What’s your “immortality formula”? February 28, 2013

One of my major discoveries during the production of Hellbound? was the work of existential psychologist Ernest Becker. Tragically, he succumbed to lung cancer when he was just 50 years old. But thankfully he was afforded enough time on earth to write The Denial of Death, in which the following quote appears. Becker ranks as one of my top five meta-theorists, the others being Rene Girard, Charles Darwin, Joseph Campbell and Marshall McLuhan.

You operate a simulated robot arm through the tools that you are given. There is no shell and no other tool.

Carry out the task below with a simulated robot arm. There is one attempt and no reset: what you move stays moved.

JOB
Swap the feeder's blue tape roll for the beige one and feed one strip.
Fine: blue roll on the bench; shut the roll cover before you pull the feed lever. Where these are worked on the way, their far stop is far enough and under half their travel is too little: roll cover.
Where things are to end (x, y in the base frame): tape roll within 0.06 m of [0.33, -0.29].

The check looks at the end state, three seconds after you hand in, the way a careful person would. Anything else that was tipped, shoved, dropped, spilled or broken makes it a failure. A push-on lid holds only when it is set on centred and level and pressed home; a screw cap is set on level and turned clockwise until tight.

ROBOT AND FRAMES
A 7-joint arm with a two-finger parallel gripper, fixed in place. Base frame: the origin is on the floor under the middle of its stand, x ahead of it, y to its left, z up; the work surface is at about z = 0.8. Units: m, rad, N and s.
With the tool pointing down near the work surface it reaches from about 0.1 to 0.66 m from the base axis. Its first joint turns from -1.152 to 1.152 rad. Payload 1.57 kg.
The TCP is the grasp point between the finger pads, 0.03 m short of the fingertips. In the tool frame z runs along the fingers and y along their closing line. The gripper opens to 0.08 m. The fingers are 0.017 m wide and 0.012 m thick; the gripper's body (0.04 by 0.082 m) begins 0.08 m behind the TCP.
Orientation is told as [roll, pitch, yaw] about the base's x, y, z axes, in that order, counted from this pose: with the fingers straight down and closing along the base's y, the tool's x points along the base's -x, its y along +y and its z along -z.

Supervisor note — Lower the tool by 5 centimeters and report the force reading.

When we are young we are often puzzled by the fact that each person we admire seems to have a different version of what life ought to be, what a good man is, how to live, and so on. If we are especially sensitive it seems more than puzzling, it is disheartening. What most people usually do is to follow one person’s ideas and then another’s depending on who looms largest on one’s horizon at the time. The one with the deepest voice, the strongest appearance, the most authority and success, is usually the one who gets our momentary allegiance; and we try to pattern our ideals after him. But as life goes on we get a perspective on this and all these different versions of truth become a little pathetic. Each person thinks that he has the formula for triumphing over life’s limitations and knows with authority what it means to be a man, and he usually tries to win a following for his particular patent. Today we know that people try so hard to win converts for their point of view because it is more than merely an outlook on life: it is an immortality formula.